User Interface & Menus
The main difference here is the successor now features a more expansive, yet easy to navigate, main menu. The menu provides better categorization and grouping than the predecessor. But, both are still extremely user-friendly and easily mastered. Both even offer My Menus with six programmable slots as well. Outside of this, the successor offers more customization of its custom functions, now 23 total options compared to 20: slight improvement, but nothing deal-breaking by any means.
Both cameras have microphone inputs.
Both cameras have built-in pop-up flashes.
The successor now offers full independent Wi-Fi capabilities, allowing the camera to connect to a smartphone device for remote shooting functionality as well as wireless image transfer.
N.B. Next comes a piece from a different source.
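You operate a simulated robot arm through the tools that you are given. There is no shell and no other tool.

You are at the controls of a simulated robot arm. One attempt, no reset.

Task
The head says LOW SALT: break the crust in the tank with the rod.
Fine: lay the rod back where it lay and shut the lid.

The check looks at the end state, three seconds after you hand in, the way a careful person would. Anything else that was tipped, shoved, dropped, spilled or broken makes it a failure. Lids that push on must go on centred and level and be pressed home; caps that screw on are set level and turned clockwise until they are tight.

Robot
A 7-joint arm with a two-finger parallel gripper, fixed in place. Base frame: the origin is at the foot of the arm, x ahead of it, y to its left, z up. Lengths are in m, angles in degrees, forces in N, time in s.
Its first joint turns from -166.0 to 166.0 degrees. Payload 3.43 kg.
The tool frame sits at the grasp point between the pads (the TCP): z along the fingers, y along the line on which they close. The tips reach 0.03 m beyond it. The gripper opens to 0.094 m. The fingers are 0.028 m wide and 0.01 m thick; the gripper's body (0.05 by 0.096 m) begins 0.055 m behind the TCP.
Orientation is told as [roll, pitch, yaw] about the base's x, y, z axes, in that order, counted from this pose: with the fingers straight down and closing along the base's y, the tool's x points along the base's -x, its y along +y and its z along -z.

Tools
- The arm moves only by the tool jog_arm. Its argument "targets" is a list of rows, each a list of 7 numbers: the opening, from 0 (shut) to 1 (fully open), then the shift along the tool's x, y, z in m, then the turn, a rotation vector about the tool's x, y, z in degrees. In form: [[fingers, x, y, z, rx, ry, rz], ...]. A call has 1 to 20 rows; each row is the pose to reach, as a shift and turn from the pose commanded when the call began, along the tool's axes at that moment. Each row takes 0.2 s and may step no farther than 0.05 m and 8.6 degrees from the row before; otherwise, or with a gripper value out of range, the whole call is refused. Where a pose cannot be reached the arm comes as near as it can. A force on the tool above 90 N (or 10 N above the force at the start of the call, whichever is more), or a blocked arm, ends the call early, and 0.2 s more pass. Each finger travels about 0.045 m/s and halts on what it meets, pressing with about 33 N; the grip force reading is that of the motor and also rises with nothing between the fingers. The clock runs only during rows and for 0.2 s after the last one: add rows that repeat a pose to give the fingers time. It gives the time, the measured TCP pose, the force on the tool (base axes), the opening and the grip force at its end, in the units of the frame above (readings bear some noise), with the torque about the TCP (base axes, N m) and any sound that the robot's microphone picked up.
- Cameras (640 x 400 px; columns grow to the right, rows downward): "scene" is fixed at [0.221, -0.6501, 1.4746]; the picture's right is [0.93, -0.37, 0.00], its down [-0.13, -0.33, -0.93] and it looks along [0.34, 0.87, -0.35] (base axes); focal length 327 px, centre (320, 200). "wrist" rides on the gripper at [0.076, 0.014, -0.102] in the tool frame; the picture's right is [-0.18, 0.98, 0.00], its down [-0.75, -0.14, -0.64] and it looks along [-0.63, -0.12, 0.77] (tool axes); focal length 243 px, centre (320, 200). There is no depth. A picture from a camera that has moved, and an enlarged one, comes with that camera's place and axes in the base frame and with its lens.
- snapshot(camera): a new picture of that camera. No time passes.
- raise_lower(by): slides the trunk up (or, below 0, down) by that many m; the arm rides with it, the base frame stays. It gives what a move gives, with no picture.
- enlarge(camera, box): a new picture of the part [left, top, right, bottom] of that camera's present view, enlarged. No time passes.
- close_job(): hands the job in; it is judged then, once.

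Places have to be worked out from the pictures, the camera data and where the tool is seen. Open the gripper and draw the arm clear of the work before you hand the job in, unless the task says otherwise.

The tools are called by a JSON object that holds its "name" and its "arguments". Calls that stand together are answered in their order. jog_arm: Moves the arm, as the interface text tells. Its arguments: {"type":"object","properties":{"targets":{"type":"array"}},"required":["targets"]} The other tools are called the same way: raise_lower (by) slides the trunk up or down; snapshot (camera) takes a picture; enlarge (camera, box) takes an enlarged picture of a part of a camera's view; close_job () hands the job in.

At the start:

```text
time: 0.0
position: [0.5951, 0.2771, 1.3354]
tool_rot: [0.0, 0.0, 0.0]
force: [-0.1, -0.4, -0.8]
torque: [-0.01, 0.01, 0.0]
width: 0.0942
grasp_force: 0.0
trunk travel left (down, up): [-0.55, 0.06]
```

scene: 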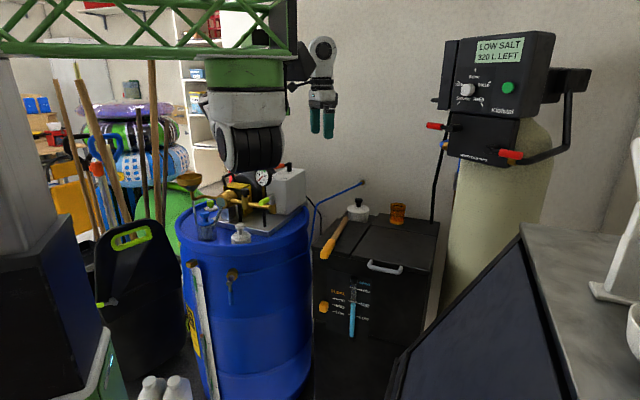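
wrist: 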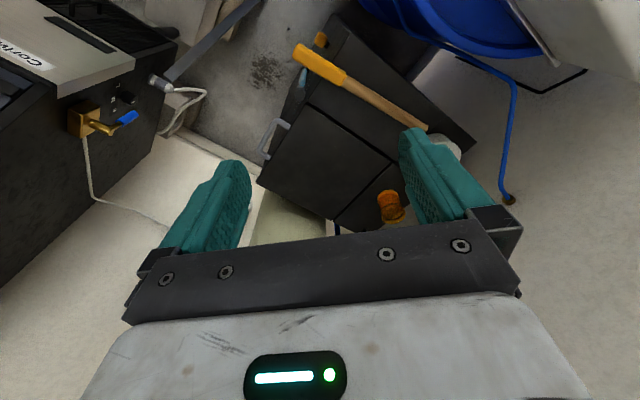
The predecessor lacked wireless connectivity altogether, so it’s good to see this addition here.
The successor boasts better continuous shooting speeds, now at 7.0 frames per second, compared to the 5.3 offered by the predecessor. It also provides a slightly improved buffer depth as well, now upwards of 65 JPEG images compared to 58.
Canon claims both cameras are weather-sealed, though not to the levels of their professional 5D series. Both cameras will do OK in slight rain, but in extreme conditions, take caution.
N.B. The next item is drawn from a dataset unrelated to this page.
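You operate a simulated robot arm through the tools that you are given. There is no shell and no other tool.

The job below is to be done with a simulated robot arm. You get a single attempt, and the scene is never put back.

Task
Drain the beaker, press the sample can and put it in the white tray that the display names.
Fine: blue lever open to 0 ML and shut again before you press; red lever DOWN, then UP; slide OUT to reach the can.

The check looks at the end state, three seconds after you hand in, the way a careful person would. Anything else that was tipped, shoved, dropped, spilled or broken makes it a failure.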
Both cameras only have a single SD card.
Both cameras lack headphone inputs for monitoring recorded audio.
Both cameras lack 4K UHD recording capabilities or 1080p up to 120 frames per second.
So which is best?
Well, this comparison is pretty clean cut. The Canon 70D undoubtedly makes the better choice between both cameras. Its only real drawback is slightly reduced battery longevity due to the inclusion of a touch LCD and in-camera Wi-Fi. Outside of that, Canon has improved the camera in nearly every possible area, though slight in some cases. But, it’s true selling points are the touchscreen LCD and Dual Pixel AF, the two combine to deliver a camera that’s far superior in both still and video applications. Not only does it make navigating the complexities of a digital SLR menu significantly more straightforward, but it also dramatically simplifies focusing. Those alone make it a worthy upgrade and excellent value for money spent.